A penetration tester evaluates a secure web application using HTTPS, secure cookies, and multi-factor authentication. To hijack a legitimate user’s session without triggering alerts, which technique should be used?
A.
Exploit a browser zero-day vulnerability to inject malicious scripts
B.
Implement a man-in-the-middle attack by compromising a trusted network device
C.
Perform a Cross-Site Request Forgery (CSRF) attack to manipulate session tokens
D.
Utilize a session token replay attack by capturing encrypted tokens
CEH v13 describes Cross-Site Request Forgery (CSRF) as a technique that forces authenticated users to unknowingly execute actions within a web application without their intent. Unlike session hijacking methods that require stealing or replaying session cookies, CSRF exploits the trust relationship that the server has with a user's browser. Even with HTTPS, secure cookies, and MFA, once a user is authenticated, the browser automatically sends session cookies with each request.
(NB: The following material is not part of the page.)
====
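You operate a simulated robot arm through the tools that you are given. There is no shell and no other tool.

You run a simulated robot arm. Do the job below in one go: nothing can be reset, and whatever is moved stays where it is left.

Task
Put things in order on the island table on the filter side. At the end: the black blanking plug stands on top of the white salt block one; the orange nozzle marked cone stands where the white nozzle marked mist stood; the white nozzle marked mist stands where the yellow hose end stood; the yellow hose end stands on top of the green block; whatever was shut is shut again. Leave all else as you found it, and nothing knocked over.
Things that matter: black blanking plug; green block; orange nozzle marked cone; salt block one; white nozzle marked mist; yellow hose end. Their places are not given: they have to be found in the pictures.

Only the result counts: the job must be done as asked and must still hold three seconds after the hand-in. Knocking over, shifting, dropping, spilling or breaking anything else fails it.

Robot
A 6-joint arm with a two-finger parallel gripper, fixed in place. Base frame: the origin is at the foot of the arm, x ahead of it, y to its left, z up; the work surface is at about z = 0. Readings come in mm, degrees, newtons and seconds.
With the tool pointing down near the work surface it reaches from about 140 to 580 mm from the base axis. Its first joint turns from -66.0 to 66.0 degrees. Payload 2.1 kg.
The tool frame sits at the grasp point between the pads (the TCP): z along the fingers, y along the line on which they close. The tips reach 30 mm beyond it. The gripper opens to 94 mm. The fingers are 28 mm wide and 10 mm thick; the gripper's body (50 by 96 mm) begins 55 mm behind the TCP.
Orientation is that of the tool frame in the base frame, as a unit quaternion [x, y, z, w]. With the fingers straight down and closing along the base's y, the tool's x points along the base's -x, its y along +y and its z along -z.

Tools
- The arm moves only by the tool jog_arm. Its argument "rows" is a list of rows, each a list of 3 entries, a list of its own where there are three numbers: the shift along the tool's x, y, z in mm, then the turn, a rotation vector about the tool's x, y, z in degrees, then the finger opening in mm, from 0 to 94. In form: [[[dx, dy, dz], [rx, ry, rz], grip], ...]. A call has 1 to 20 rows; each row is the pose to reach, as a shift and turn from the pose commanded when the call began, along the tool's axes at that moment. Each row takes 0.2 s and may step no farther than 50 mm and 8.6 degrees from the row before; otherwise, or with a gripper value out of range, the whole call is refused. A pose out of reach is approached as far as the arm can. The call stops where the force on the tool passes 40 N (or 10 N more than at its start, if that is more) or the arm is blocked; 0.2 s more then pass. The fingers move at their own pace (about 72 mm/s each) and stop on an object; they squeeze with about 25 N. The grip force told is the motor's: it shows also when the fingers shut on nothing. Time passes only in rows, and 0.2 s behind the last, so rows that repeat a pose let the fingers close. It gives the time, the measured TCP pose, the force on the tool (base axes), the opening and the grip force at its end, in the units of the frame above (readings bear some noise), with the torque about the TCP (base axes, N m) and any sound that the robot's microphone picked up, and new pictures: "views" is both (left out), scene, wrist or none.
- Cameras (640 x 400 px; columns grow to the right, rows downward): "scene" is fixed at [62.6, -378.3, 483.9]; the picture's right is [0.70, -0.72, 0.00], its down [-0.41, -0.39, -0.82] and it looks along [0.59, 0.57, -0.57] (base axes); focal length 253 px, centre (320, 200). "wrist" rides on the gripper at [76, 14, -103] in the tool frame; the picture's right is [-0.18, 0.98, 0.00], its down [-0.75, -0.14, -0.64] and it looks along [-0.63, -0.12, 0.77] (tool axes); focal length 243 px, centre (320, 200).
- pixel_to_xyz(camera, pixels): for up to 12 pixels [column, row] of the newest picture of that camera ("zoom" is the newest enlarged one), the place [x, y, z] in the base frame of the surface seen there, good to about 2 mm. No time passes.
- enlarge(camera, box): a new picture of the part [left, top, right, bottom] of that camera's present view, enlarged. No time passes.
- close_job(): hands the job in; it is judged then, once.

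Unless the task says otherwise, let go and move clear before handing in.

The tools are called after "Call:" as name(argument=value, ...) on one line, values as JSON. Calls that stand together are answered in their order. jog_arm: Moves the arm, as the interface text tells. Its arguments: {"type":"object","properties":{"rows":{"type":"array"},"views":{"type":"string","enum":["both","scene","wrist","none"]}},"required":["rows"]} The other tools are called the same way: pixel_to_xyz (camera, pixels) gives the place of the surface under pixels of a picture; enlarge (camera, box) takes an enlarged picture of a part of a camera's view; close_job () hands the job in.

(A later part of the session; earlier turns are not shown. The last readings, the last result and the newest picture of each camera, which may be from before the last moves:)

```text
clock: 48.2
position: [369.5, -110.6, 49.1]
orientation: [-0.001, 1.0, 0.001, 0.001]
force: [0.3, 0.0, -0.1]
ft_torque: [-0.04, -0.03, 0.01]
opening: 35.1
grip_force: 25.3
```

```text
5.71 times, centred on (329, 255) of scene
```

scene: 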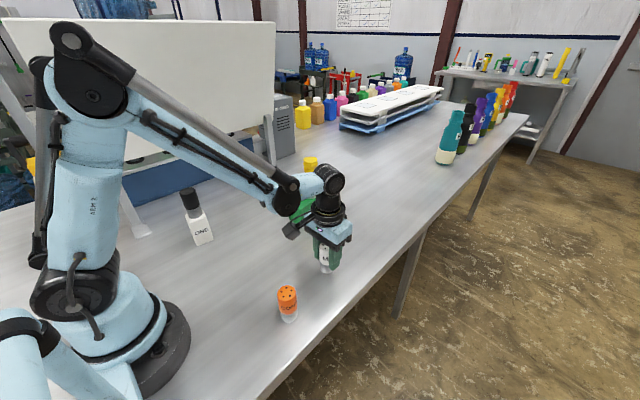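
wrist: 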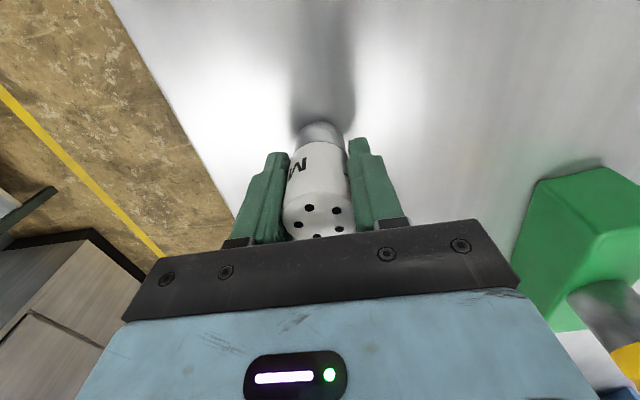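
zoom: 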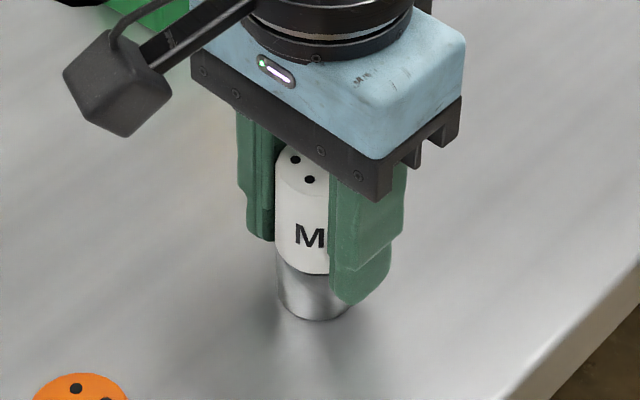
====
If the attacker convinces the victim to load a maliciously crafted webpage or URL, the browser sends a forged request to the target application, executing actions under the user’s authenticated session. CEH notes that secure cookies and MFA do not stop CSRF because no credentials are stolen—only forced actions occur. This technique is sophisticated because it leaves minimal traces, avoids direct cookie manipulation, bypasses robust authentication mechanisms, and leverages design weaknesses rather than technical misconfigurations. Protection typically requires anti-CSRF tokens and proper origin validation.